### [Text]
- - -
Recently, my mom brought me a small stack of tenugui as a souvenir from a recent trip to Kyoto and Osaka, Japan. Tenugui are traditional Japanese hand towels. They’re small, soft, absorbent cloths, with bright patterns of penguins, cherry blossoms, and sleeping kittens.
For most of my life, I’ve walked around with a small cloth in my pocket or bag. Relatives tucked cotton handkerchiefs among the packages of dried mangoes and underwear they sent from overseas. I tossed bandanas into backpacks, and put away boxes of “fingertip towels” when I got married. After my kids were born, I filled whole drawers with folded piles of small, colorful, and light muslins.
Carrying a small, multipurpose cloth on your person is not a groundbreaking innovation. As early as the first century BC, the Roman writer Catullus mentions people carrying handkerchiefs to wipe their noses or foreheads. In Shakespeare’s time, a handkerchief was an important plot point in plays like Othello.
- - -
### [Available data]
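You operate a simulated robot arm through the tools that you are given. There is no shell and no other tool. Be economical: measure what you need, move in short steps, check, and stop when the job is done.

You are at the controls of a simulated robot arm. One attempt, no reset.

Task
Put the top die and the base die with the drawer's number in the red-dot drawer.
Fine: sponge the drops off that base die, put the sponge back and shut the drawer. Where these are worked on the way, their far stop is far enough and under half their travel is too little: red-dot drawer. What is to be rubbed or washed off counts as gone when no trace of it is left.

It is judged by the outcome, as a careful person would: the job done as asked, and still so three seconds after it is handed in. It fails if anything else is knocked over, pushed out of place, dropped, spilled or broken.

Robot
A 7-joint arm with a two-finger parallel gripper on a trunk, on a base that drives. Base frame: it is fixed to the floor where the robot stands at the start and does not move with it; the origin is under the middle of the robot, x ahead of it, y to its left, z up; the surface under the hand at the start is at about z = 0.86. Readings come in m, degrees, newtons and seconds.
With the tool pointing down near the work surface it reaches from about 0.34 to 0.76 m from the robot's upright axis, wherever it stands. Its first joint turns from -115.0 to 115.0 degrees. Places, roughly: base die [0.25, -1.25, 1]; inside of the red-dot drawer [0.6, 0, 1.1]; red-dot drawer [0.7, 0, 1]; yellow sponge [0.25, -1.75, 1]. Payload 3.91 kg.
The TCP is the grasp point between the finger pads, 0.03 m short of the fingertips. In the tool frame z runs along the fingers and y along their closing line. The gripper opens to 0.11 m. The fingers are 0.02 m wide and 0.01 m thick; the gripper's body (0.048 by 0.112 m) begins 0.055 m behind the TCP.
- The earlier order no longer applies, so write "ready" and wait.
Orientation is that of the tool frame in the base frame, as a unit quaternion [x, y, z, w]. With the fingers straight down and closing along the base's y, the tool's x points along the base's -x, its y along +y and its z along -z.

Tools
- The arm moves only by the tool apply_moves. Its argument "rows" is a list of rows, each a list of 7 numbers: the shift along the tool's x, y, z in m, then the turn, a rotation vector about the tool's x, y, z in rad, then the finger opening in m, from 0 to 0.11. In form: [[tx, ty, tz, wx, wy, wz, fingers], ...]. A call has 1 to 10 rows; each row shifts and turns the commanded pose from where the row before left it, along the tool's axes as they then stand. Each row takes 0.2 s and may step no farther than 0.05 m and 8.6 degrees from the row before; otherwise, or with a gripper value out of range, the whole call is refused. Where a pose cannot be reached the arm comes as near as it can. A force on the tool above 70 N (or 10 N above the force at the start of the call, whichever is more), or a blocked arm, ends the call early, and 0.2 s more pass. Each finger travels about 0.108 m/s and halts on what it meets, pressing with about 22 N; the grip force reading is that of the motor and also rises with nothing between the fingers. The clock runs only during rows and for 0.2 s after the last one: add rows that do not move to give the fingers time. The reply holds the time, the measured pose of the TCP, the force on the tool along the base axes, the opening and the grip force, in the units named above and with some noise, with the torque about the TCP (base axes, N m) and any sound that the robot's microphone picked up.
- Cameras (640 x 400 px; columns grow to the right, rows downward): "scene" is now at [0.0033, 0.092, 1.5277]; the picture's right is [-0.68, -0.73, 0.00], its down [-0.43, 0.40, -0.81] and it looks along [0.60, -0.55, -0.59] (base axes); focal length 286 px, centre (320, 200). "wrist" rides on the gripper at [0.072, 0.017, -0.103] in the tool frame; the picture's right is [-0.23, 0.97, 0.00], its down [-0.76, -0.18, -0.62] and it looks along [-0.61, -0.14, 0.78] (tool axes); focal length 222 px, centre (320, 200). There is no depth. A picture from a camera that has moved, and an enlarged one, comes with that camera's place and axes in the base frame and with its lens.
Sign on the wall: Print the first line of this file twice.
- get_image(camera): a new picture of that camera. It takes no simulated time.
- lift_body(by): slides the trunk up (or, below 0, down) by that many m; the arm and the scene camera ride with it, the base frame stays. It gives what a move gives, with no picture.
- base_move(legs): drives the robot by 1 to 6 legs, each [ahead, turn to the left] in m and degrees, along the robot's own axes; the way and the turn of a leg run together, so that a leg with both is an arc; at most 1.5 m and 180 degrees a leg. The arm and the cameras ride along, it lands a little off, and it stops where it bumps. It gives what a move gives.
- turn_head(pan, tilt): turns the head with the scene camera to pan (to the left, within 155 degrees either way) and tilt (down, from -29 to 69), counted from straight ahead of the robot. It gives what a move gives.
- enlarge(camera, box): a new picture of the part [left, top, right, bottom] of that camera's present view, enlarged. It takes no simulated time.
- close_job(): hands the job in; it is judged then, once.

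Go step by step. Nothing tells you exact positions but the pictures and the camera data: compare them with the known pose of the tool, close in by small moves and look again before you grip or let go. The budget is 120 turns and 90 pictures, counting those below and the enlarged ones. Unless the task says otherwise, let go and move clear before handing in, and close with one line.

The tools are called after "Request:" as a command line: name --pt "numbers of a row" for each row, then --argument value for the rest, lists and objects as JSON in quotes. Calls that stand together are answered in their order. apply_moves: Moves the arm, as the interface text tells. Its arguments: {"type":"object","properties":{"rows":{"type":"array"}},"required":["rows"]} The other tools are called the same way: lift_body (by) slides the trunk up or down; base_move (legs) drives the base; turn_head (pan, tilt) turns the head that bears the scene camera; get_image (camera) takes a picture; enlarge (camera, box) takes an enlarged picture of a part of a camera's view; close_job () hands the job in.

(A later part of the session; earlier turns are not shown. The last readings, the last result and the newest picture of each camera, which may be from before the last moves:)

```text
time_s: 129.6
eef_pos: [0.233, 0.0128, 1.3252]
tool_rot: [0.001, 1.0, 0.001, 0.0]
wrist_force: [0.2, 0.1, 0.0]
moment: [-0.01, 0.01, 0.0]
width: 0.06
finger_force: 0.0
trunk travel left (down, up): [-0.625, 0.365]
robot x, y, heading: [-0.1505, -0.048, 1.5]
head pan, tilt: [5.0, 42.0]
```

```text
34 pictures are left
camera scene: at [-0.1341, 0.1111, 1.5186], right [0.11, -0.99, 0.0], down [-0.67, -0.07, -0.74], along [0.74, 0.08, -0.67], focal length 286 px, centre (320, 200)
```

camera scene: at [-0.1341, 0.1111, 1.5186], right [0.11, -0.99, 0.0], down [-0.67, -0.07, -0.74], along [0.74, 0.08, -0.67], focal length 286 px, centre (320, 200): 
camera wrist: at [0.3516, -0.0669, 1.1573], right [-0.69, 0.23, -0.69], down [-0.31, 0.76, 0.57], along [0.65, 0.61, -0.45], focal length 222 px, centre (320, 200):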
- - -
### [Required work]
[1] Reproduce the wording of the text between "For most of" and "plays like Othello.", with both ends included.
[2] Could you carry on with the text from where it ends?

### [The responses]
[1]
For most of my life, I’ve walked around with a small cloth in my pocket or bag. Relatives tucked cotton handkerchiefs among the packages of dried mangoes and underwear they sent from overseas. I tossed bandanas into backpacks, and put away boxes of “fingertip towels” when I got married. After my kids were born, I filled whole drawers with folded piles of small, colorful, and light muslins.
Carrying a small, multipurpose cloth on your person is not a groundbreaking innovation. As early as the first century BC, the Roman writer Catullus mentions people carrying handkerchiefs to wipe their noses or foreheads. In Shakespeare’s time, a handkerchief was an important plot point in plays like Othello.

[2]
For much of human history, we’ve carried handkerchiefs. Handkerchief historian Ann Mahony has collected hundreds of them, ranging from souvenirs, accessories, and keepsakes, as well as useful tools.
Royalty had valuable embellished ones; Queen Elizabeth I used them to flirt with her courtiers. But everyone could afford to carry a square of some kind. Aviators printed maps on them during the first and second world wars. President Barack Obama handed over a hankie during a funeral. In 2015’s The Intern, Robert De Niro’s character advises young men that carrying a handkerchief is a great way to meet women.
But in 1924, Kleenex was invented as a convenient way to remove cold cream. Its aggressive advertising campaigns warned people to not put a cold in their pocket in the form of a snotty handkerchief, and use disposable tissue instead. By the 1980s, facial tissues had displaced the handkerchief as a more hygienic alternative.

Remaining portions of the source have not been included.